(Document segment):
Peygamberlerin hepsi de küçük, büyük günah
ve çirkin hallerden beridir. Fakat onların sürçme ve hataları vaki
olmuştur. [Buna zelle denir. Zelle, doğrular içinde en doğruyu
bulamamak demektir.]

Peygamberlerin mucizeleri ve velilerin kerametleri haktır.

Peygamberlerin şefaati haktır. Peygamber efendimizin şefaati büyük günah işleyenleredir.

Kıyamet
günü amellerin mizanla tartılması ve Peygamber efendimizin havzı
haktır. Kıyamette, hasımlar arasında hesaplaşma olması haktır.
Cennet ve Cehennem şimdi vardır, ebediyen de yok olmayacaktır.
Eshab-ı
kiramın hepsini ancak hayırla anarız. Peygamberlerden sonra insanların
en faziletlisi, Hazret-i Ebu Bekir, sonra diğer üç halifedir. [Fazilet
sırası, halifelik sıralarına göredir.]

İman, iman edilmesi
gereken şeyler yönünden artmaz ve eksilmez, fakat yakîn ve tasdik
yönünden artar ve eksilir. Müminler, iman ve tevhid hususunda
birbirlerine eşittir. Fakat amel itibariyle birbirlerinden farklıdır.

(What you need to do):
Make a faithful copy of the document segment.

(Data segment):
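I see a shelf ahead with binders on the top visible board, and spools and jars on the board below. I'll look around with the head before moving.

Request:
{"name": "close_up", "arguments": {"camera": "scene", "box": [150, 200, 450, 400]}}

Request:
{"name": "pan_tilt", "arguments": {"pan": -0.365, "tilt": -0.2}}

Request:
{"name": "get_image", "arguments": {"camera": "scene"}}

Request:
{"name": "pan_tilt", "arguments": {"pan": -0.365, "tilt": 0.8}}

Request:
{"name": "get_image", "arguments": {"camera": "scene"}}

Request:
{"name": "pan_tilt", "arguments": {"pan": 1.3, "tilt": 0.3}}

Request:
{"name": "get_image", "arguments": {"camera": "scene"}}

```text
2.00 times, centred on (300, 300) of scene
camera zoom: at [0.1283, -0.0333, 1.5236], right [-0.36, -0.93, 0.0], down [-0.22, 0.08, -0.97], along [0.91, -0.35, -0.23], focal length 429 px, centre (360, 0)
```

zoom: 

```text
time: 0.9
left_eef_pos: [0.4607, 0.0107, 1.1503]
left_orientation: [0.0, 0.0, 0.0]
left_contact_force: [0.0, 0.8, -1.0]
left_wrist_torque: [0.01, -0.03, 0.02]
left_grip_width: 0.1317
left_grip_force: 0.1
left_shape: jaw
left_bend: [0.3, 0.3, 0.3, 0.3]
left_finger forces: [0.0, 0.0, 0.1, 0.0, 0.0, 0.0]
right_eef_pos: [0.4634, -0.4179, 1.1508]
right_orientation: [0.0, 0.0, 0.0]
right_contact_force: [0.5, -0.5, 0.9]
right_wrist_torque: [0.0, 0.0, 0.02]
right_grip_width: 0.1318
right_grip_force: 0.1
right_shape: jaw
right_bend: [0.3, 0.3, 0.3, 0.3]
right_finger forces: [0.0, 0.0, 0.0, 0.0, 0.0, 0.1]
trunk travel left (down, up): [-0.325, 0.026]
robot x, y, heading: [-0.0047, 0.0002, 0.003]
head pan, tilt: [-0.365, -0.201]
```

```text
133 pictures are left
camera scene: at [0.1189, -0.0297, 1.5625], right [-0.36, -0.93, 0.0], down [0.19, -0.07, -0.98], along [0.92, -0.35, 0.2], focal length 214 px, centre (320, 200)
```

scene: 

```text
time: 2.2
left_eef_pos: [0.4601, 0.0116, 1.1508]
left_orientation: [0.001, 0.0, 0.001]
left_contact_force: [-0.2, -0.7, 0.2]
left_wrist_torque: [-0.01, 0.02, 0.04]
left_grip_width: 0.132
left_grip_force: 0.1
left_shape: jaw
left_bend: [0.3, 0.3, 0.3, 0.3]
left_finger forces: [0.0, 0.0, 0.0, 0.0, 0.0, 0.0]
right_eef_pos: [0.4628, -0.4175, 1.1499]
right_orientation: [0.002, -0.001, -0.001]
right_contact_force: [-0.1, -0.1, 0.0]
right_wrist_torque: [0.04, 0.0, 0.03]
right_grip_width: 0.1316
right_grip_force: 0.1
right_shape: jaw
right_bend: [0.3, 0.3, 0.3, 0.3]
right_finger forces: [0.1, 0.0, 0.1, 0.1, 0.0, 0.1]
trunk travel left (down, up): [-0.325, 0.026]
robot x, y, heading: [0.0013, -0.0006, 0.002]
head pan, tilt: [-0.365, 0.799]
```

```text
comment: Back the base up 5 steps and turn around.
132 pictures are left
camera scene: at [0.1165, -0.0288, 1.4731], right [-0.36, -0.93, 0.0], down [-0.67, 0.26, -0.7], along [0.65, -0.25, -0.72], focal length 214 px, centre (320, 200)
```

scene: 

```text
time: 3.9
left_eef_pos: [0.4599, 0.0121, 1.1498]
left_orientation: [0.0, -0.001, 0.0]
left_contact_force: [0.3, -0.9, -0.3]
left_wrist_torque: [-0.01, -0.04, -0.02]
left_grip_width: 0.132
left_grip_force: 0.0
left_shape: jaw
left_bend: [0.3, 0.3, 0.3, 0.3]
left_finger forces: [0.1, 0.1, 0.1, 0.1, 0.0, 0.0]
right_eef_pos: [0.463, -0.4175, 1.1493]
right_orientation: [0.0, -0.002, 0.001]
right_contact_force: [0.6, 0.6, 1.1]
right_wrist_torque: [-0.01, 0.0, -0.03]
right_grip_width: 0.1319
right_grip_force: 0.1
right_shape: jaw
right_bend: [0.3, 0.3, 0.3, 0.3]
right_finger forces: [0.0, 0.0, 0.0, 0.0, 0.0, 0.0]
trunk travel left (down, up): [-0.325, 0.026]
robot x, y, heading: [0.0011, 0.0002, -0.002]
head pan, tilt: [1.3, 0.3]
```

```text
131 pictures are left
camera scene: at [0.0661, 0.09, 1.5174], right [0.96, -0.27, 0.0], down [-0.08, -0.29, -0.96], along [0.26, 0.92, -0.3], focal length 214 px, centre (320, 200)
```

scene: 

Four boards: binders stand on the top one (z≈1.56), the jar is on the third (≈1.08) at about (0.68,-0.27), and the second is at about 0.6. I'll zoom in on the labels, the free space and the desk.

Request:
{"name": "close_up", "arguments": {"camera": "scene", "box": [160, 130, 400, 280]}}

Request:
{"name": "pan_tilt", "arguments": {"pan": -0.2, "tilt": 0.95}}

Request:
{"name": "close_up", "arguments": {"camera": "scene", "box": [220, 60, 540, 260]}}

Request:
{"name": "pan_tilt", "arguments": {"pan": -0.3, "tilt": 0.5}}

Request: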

(Output for this task):
Peygamberlerin hepsi de küçük, büyük günah
ve çirkin hallerden beridir. Fakat onların sürçme ve hataları vaki
olmuştur. [Buna zelle denir. Zelle, doğrular içinde en doğruyu
bulamamak demektir.]

Peygamberlerin mucizeleri ve velilerin kerametleri haktır.

Peygamberlerin şefaati haktır. Peygamber efendimizin şefaati büyük günah işleyenleredir.

Kıyamet
günü amellerin mizanla tartılması ve Peygamber efendimizin havzı
haktır. Kıyamette, hasımlar arasında hesaplaşma olması haktır.
Cennet ve Cehennem şimdi vardır, ebediyen de yok olmayacaktır.
Eshab-ı
kiramın hepsini ancak hayırla anarız. Peygamberlerden sonra insanların
en faziletlisi, Hazret-i Ebu Bekir, sonra diğer üç halifedir. [Fazilet
sırası, halifelik sıralarına göredir.]

İman, iman edilmesi
gereken şeyler yönünden artmaz ve eksilmez, fakat yakîn ve tasdik
yönünden artar ve eksilir. Müminler, iman ve tevhid hususunda
birbirlerine eşittir. Fakat amel itibariyle birbirlerinden farklıdır.